-- DOCUMENT EXCERPT start --
Samsung Galaxy Note9 Performance & Battery Showdown: Snapdragon vs Exynosby Andrei Frumusanu on November 26, 2018 8:00 AM EST
GPU Performance & Device Thermals
GPU performance of the Note9 shouldn’t be much of a surprise by now as we’ve covered the Snapdragon 845 and Exynos 9810 extensively in this regard. Yet, the Note9 does differ significantly in this regard because Samsung claims to have included a new massive heat-pipe and heat spreader, theoretically much improving the thermal dissipation from the SoC to the body of the phone.
I’m actually starting off this article with a test of the device’s thermals, because I found some quite weird results here that I feel are quite inexplicable in their behaviour, and something that I found to happen in quite a lot of the Snapdragon 845 devices in 2018.
I’m using the on-screen Manhattan 3.1 test in 1440p on-screen mode in a continuous loop for an hour. Besides both Note9’s, I’m also including the S9+ in order to see just how much of an effect the Note9’s new heat-pipe is able to help with performance and thermals.
Performance wise, the results are very surprising. The Snapdragon Note9 for the better part of the first 20 minutes seems to actually perform slightly worse than the S9+. Both phones look to be throttling at virtually the same identical point, which I also found to be quite weird. It’s only much later in the test, after the 35 minute mark, where the Note9 starts to fluctuate more in terms of performance, recovering to a higher GPU frequency for a few minutes before falling back to the minimum performance and continuing so forth ad infinitum.
The Exynos Note9 as expected, performs worse than the Snapdragon unit, but this shouldn’t be much of a surprise.
Actually examining the temperature reported by the phones we again see some very weird behaviour. The temperature here is as reported by an internal sensor on the phones. I don’t usually like showcasing these results because the sensors will vary between devices and vendors. This case is an exception because the sensor between the two Note9’s should be identical (battery PMIC IC), as well as very comparable to the S9+. The actual maximum skin temperature as measured by an IR thermometer are higher than the values shown here.
The one thing that again feels utterly unexplainable to me is the fact that there’s a notable change in throttling behaviour after the 20 minute mark, all seemingly unrelated to the actual temperature of the phones. The Snapdragon Note9 does report much better maximum temperatures over the S9+. The Exynos Note9 here also achieves even better temperatures, and this pretty much falls in line with the fact that the Exynos 9810’s peak power consumption in GPU workloads is actually lower than the Snapdragon 845’s.
Now this 20 minute mark in the temperatures is something that I’ve encountered more often this year across devices, yet I haven’t actually found any good evidence as to explain it. The Snapdragon Note9 showcases that it has intermediate throttling levels later on in its runtime, what puzzles me is as to why the device doesn’t set this medium frequency level earlier in the runtime when reaching the same throttling temperature?
The Snapdragon 845’s behaviour here is very weird: In our initial review of the Galaxy S9+ I mentioned that the phone entered an overheating state killing the benchmark, reaching high skin temperatures of up to 58°C. In subsequent firmware updates over the summer I wasn't able to reproduce this anymore. I actually found the same issue in the Xiaomi Mi MIX2S which was also quickly resolved with a firmware update. This lets me believe that Qualcomm actually has some sort of time-, rather than a temperature-based boost/throttle mode in the drivers of the chip. I’m very perplexed by this as I can’t discern if this is a legitimate mechanism or not.
-- DOCUMENT EXCERPT end --
### WORK TO COMPLETE
Supply the part of the document excerpt that comes after its last sentence.
-- RAW DATA start --
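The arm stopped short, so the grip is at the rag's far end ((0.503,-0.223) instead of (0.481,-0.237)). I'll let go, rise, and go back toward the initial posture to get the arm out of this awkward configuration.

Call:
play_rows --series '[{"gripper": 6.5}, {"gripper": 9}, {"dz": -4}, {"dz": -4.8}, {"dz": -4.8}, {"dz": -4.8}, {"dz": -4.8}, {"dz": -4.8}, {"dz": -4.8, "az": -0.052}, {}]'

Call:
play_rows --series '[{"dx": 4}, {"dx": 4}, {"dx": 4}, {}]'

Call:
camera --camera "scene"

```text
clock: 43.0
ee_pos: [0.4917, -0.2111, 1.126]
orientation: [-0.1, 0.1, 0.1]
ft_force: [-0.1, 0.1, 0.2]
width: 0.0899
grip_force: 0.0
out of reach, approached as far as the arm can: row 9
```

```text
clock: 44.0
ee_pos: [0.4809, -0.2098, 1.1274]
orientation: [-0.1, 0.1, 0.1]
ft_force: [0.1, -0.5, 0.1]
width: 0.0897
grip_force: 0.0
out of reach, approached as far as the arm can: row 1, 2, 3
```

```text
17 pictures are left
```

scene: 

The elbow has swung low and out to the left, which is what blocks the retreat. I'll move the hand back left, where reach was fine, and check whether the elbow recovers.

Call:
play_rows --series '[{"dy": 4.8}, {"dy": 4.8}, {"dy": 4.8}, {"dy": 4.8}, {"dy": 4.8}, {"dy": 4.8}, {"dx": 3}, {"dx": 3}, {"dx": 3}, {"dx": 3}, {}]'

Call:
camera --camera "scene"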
-- RAW DATA end --
### TASK RESULT
The thermal considerations being mentioned, we continue on with our standard set of benchmarks.
In the 3DMark Physics test, the Note 9 fares extremely well in terms of the sustained performance scores. Here we see quite a jump over the results of the S9+, and at the same time this makes the Snapdragon Note9 the best S845 device in this particular benchmark.
The Exynos Note9 also showcases much improved sustained performance scores much higher than that of the S9.
The 3DMark graphics results have me a bit perplexed. The Snapdragon Note9’s sustained performance scores are good- really good- too good.
We showcased that the devices do throttle after certain amount of time, yet in 3DMark I wasn’t able to actually enter this sustained state in any way on the Note9’s, even after prolonged heating. I don’t have a way to loop 3DMark in the same way I loop GFXBench, and I have to wonder if this plays a role here. The Snapdragon Note9 was allowed to get really hot here, reaching 48°C+ skin temperatures near the SoC.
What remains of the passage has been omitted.